The Tom Lantos Human Rights Commission would like to bring your attention to an opportunity to meet with Ms. Layal Sarrouh, Global Children and Conflict Advisor with World Vision, at a Congressional staff roundtable hosted by World Vision this Wednesday, June 29th, from 10:00 – 11:00 AM in Longworth 1629.
The Syria Refugee Crisis and Its Devastating Impact of
Violence on the Lives of Children
An in-depth discussion of ongoing efforts to prevent a lost generation
Wednesday, June 29, 2016
10:00-11:00am, Longworth 1629
UNICEF estimates that more than 80 percent of Syrian children have been harmed by the ongoing crisis. Since 2014, more than 2.5 million children are displaced within Turkey, Lebanon, Jordan, Iraq, and Egypt and many countries in central and southeast Europe have witnessed an increase in the number of migrants and asylum seekers. Children impacted by the crisis in Syria are facing many risks, including child labor, trafficking, forced marriage, sexual abuse and other forms of violence. Additionally, their access to education is also often negatively impacted by displacement. Both of these have serious, far-reaching consequences for societies and economies across the region. This roundtable will be an in-depth discussion highlighting the devastating impact that the Syria crisis is having on the protection and education outcomes of children and the ways in which the U.S. government can support children and their caregivers.
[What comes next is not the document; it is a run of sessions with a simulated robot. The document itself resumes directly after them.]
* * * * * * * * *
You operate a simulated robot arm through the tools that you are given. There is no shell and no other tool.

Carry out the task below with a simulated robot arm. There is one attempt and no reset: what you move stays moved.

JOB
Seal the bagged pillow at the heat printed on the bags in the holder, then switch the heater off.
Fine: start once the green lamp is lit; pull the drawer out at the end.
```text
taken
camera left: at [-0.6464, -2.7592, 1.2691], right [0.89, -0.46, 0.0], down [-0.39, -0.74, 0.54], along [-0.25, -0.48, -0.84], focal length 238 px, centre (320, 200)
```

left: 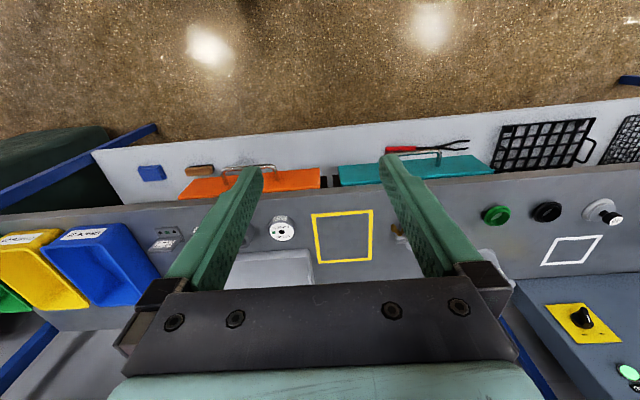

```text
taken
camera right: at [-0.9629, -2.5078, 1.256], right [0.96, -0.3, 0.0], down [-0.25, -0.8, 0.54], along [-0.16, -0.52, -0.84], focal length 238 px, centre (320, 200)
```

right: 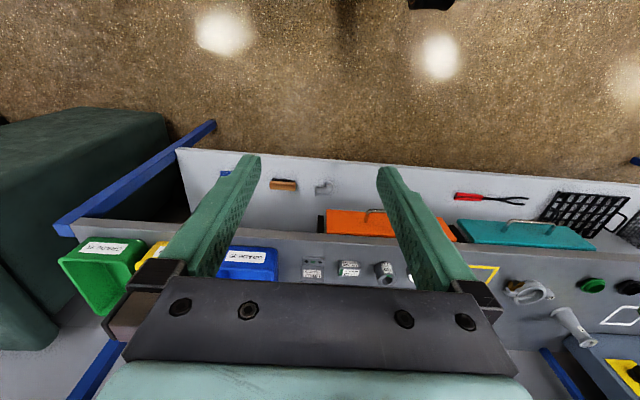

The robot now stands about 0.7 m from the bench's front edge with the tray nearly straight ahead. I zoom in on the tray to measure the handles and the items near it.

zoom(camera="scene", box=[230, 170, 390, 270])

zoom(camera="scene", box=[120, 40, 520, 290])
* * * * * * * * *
Presenter: Layal Sarrouh, Global Children and Conflict Advisor, World Vision
Layal Sarrouh is the Global Children and Conflict Technical Advisor for World Vision based in Amman, Jordan. In her role she covers children affected by armed conflict in humanitarian responses such as the Syria Crisis, Uganda Refugee Response, and Central African Republic. Previously, Layal worked for UNICEF in Lebanon as the Child Protection in Emergencies Working Group Coordinator. She holds a Masters in Public Health from the Program on Forced Migration and Health at Columbia University, and an honors degree in Psychology from Queen’s University, Canada.